Sahabat: “Teeraaaaa! Gila lo ya!
Ngapain bikin note di bawah cerpen lo
kalo gue bawa keripik sanjai? Orang se-Indonesia jadi tau tuh gara-gara kamu!”
Teriakanmu
sore itu membuatku hampir menjatuhkan gagang telepon. Dan sore itu kita
ketawa-ketawa.
Seperti apa sahabat
itu?
Bagiku,
sahabat adalah kamu yang menjawab tanpa kepo bertanya.
“MPR itu singkatan dari apa, sih?
Majelis Permusyawaratan Rakyat atau Majelis Perwakilan Rakyat?”
Sahabat: “Majelis Permusyawaratan
Rakyat.”
Pertanyaan
aneh di malam hari. Tapi kamu jawab tanpa menuduhku iseng, tanpa bertanya
kenapa. Kamu kenal aku. Nanti juga aku cerita sendiri kenapa bertanya seperti
itu.
Deadline ketat dan kurang tidur membuatku amnesia sebagian waktu itu.

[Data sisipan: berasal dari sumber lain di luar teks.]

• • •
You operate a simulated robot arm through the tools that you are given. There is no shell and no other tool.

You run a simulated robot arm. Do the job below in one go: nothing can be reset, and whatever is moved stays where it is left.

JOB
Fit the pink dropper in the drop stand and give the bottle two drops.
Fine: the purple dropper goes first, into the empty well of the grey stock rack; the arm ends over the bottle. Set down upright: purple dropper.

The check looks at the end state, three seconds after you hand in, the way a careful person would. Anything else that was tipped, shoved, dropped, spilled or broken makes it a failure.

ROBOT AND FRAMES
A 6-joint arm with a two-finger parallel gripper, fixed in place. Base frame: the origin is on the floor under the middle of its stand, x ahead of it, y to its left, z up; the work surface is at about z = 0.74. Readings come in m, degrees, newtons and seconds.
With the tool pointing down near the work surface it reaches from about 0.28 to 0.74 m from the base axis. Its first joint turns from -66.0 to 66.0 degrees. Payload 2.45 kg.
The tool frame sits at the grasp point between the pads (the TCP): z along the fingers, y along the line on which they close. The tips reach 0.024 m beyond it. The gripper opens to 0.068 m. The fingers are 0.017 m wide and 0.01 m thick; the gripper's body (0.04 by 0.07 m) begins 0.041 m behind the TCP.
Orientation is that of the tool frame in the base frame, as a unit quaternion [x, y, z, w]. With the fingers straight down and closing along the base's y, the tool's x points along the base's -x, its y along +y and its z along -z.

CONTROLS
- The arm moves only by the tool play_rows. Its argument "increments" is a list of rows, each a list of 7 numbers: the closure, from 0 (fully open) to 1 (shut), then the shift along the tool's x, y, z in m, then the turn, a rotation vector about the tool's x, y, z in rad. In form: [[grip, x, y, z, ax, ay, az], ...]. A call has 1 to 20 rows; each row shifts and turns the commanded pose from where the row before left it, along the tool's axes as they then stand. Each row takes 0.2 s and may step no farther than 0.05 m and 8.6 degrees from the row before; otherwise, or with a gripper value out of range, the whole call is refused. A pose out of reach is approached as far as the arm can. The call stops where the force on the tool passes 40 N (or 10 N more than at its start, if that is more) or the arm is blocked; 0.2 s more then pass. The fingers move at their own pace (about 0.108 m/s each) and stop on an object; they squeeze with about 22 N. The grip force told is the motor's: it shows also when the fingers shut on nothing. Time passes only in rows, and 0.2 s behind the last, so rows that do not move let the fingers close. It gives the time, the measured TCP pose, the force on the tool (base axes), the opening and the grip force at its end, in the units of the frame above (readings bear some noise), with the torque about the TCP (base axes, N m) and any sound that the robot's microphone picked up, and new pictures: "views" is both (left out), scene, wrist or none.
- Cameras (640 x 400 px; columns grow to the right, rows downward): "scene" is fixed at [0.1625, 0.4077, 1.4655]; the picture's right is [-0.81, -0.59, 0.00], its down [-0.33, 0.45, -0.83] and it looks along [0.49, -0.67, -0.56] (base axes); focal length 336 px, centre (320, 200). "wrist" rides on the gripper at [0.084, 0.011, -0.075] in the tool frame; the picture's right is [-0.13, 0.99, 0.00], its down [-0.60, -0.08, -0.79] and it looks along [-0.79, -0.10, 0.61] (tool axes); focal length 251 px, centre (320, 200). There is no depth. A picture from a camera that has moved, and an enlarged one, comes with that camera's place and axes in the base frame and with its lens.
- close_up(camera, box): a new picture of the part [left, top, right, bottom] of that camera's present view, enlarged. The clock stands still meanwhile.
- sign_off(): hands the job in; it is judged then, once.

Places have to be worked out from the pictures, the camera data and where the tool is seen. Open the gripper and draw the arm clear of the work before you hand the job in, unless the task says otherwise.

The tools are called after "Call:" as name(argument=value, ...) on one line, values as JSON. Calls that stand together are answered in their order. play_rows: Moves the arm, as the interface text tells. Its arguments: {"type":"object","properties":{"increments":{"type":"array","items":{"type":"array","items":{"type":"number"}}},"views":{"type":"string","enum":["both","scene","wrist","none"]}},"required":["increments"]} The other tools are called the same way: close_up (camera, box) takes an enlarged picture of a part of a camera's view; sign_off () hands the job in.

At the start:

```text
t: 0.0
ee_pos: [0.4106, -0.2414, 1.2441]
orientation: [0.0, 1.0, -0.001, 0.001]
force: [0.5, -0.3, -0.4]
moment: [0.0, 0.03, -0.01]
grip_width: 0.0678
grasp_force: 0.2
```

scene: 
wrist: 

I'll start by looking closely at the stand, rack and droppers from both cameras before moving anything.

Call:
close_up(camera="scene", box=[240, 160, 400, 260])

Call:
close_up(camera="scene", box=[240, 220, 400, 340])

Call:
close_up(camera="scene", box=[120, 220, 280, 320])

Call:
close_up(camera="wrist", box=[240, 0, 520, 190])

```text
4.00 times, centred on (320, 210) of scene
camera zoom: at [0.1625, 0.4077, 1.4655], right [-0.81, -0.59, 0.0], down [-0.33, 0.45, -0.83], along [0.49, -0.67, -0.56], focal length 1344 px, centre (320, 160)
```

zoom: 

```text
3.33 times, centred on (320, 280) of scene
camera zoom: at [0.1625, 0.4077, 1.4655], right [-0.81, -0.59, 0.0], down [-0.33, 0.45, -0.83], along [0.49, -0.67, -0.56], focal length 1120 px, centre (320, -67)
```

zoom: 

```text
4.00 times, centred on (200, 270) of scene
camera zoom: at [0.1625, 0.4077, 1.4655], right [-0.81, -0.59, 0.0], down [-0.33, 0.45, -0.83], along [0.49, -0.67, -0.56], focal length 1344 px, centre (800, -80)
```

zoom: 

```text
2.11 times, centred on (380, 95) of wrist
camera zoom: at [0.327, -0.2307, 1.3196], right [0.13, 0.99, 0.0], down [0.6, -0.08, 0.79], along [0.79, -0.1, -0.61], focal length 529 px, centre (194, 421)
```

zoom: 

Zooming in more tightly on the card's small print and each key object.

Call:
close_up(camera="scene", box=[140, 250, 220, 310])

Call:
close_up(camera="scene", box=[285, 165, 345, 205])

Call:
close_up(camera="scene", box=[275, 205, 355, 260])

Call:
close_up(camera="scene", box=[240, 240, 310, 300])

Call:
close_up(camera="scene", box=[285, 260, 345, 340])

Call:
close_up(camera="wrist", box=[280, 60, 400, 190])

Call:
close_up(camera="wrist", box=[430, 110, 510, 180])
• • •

Yang terpikir adalah bertanya pada kamu karena kamu sehari-hari berkantor di sana.
Deadline ketat dan kurang tidur membuatku amnesia sebagian waktu itu. Yang terpikir adalah bertanya pada kamu karena kamu sehari-hari berkantor di sana.
Seperti apa sahabat
itu?
Bagiku,
sahabat adalah kamu yang denganmu aku ingin membagi bahagia.
“Kaget lho waktu ngitung
penghasilanku tahun kemarin buat laporan pajak. Ternyata penghasilanku meningkat
PAS sejumlah yang kukeluarkan untuk membiayai ponakanku. Seneng bangeeet”
Sahabat: “Alhamdulillah. Allah Maha Pemberi rezeki. Allah yang akan mencukupi kebutuhan kita.”
Sahabat: “Alhamdulillah. Allah Maha Pemberi rezeki. Allah yang akan mencukupi kebutuhan kita.”
Seperti apa sahabat
itu?
Bagiku,
sahabat adalah kamu, yang aku bisa menangis tanpa perlu jaim.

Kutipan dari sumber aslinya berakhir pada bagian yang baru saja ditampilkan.